━━━ Data provided

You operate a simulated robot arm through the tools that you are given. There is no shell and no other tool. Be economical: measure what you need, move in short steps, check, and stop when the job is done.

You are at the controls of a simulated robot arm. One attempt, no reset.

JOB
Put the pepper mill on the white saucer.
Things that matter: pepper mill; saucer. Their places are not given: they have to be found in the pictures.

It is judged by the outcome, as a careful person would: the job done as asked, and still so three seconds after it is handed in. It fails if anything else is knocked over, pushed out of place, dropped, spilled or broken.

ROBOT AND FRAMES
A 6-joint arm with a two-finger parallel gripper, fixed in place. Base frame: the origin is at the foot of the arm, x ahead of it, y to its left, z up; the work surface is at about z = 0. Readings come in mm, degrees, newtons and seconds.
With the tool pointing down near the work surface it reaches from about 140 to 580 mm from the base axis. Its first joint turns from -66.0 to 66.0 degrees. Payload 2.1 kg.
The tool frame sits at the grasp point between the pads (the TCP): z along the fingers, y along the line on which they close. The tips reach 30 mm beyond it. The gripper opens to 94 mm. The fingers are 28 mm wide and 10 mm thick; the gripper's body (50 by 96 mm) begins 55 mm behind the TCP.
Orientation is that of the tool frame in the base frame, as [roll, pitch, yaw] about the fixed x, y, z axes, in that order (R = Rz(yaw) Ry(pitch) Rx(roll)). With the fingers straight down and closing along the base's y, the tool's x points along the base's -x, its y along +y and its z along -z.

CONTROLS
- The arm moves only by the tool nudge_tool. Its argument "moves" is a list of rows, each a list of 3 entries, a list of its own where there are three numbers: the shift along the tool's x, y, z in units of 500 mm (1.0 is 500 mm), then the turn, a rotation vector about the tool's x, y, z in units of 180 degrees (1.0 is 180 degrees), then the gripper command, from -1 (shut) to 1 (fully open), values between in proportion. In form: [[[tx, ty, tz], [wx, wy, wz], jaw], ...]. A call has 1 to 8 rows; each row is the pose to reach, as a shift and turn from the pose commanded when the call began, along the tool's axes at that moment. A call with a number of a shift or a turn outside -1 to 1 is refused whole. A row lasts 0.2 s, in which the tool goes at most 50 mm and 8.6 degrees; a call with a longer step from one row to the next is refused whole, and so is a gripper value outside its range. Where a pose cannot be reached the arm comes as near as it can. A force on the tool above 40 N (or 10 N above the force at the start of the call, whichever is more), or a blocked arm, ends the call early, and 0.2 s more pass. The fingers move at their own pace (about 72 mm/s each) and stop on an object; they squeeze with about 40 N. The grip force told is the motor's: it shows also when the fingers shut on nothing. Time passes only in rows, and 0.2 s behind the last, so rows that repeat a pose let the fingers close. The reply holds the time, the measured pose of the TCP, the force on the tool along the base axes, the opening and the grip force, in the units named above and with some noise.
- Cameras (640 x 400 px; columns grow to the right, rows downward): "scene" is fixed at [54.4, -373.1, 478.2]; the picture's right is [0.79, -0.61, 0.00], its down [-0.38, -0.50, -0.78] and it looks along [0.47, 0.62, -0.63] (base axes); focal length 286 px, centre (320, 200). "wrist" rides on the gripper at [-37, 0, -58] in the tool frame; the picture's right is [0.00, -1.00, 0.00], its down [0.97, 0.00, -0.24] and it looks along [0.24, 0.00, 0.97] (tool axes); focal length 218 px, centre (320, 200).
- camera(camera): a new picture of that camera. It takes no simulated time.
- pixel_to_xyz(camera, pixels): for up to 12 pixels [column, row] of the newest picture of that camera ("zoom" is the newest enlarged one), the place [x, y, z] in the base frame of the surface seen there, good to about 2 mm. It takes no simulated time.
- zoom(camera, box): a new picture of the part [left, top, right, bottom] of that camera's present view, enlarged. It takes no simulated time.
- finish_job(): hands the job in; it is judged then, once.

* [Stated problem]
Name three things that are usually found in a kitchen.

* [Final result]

━━━━━━

* [Stated problem]
Among the lines of the data, identify those with the word "judged". Copy each of them.

* [Final result]
It is judged by the outcome, as a careful person would: the job done as asked, and still so three seconds after it is handed in. It fails if anything else is knocked over, pushed out of place, dropped, spilled or broken.
- finish_job(): hands the job in; it is judged then, once.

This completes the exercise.